Buttercup was left untreated for a serious bacterial infection called cellulitis in the kill lot at Bravo Packing for one year. Due to this unconscionable neglect Buttercup's cellulitis went chronic. Butter, along with 9 other horses, was ultimately rescued from Bravo Packing. But thanks to Joe Merola, who owns Bravo Packing, and denied her veterinary treatment for so long, Buttercup will have chronic cellulitis for the rest of her life.
Recently, Buttercup was at death's door, unable to stand, shaking from the toxicity...cellulitis had gone septic and had poisoned her bloodstream. No one, including the vets at Cross River, thought she would survive.
But I never gave up on Buttercup. I knew she wanted to live ... in the middle of the night with a team of friends at Butter's side, Dr. Kerri Tiehl and her loyal husband said goodbye ... "We've given her every medicine that we possibly can. We've exhausted every medical possibility. Buttercup will need to get up in order to survive. If she doesn't get up on her own in the next few hours, she won't live. I'm so sorry."
I was devastated and looked at Dr. Tiehl, thinking I would be calling her later in the night to have her come back and euthanize Buttercup. But just 2 minutes after Tiehl drove away, Buttercup miraculously rose to her feet. I was shocked, as was my team of support. How did she suddenly stand up, and why did she encompass such an impenetrable will to live? I concluded that if Buttercup could survive Bravo Packing, she could survive anything.

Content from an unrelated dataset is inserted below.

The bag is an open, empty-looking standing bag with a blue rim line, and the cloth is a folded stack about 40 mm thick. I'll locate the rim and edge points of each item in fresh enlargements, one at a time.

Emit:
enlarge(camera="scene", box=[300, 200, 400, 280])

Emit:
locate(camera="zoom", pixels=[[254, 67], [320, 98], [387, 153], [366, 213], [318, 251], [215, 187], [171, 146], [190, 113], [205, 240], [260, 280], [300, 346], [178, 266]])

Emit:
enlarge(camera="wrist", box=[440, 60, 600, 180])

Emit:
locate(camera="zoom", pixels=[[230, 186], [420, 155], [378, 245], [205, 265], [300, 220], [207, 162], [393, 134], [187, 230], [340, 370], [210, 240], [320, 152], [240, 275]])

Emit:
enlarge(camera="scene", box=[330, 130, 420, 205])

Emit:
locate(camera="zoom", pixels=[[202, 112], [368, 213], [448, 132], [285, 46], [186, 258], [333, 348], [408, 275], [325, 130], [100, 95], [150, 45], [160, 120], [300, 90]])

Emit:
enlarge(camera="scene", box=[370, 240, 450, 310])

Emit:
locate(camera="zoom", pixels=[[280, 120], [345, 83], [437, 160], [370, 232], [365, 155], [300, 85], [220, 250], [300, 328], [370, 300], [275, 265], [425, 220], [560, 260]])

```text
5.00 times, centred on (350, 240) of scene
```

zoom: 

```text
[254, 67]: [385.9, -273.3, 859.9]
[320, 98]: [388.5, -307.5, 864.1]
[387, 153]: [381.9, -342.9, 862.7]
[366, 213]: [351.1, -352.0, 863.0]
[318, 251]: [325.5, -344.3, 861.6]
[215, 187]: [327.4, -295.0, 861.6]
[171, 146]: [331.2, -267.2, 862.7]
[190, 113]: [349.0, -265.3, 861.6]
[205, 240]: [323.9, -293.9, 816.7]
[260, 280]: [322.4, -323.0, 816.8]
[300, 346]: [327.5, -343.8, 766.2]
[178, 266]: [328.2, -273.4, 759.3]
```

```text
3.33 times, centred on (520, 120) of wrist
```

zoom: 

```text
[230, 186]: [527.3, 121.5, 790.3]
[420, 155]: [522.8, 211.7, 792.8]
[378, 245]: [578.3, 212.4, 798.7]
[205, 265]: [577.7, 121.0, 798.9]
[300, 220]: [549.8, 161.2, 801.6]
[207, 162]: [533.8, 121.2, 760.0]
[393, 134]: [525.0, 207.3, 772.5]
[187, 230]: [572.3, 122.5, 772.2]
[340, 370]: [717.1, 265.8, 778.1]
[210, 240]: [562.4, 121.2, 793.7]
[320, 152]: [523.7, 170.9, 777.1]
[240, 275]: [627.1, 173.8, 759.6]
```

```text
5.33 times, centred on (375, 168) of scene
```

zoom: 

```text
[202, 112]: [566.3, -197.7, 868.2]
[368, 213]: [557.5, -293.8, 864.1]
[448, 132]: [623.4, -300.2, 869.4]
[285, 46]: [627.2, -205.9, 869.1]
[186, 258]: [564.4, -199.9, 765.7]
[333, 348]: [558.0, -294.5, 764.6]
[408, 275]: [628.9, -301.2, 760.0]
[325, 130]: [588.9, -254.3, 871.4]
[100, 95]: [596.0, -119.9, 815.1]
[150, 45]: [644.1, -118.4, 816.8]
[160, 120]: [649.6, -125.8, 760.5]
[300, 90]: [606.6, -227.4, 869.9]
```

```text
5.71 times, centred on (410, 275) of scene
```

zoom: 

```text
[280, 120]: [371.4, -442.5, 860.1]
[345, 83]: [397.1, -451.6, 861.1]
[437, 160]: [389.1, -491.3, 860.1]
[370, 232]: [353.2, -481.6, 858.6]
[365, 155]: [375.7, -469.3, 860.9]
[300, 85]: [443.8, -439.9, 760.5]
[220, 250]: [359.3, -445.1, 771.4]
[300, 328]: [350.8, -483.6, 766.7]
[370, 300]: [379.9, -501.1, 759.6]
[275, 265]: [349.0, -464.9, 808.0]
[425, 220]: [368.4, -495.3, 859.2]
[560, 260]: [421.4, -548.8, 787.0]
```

Butter has the worst case of cellulitis my vets have ever seen. She requires special care. All of the skin and flesh on her back left leg will eventually fall off, and there is risk that the bacteria will invade her joint. If that happens, it will be an instant death sentence. Her back leg needs to be warm hosed, sponged, and scrubbed with a brushed soaked in a betadine solution on a daily basis. Butter was recently moved to a spectacular full care facility. I go to the stable every day to treat Butter's leg and spend time with her. Butter's vet bills are already in excess of two thousand dollars and are ongoing. Buttercup desperately needs a sponsor, thanks to Monty and Joe Merola at Bravo Packing. Click here to sponsor Buttercup:
If you are looking for a mission statement for Gray Dapple TAP, Buttercup is the reason I rescue horses. She represents the brightness and darkness of horse rescue.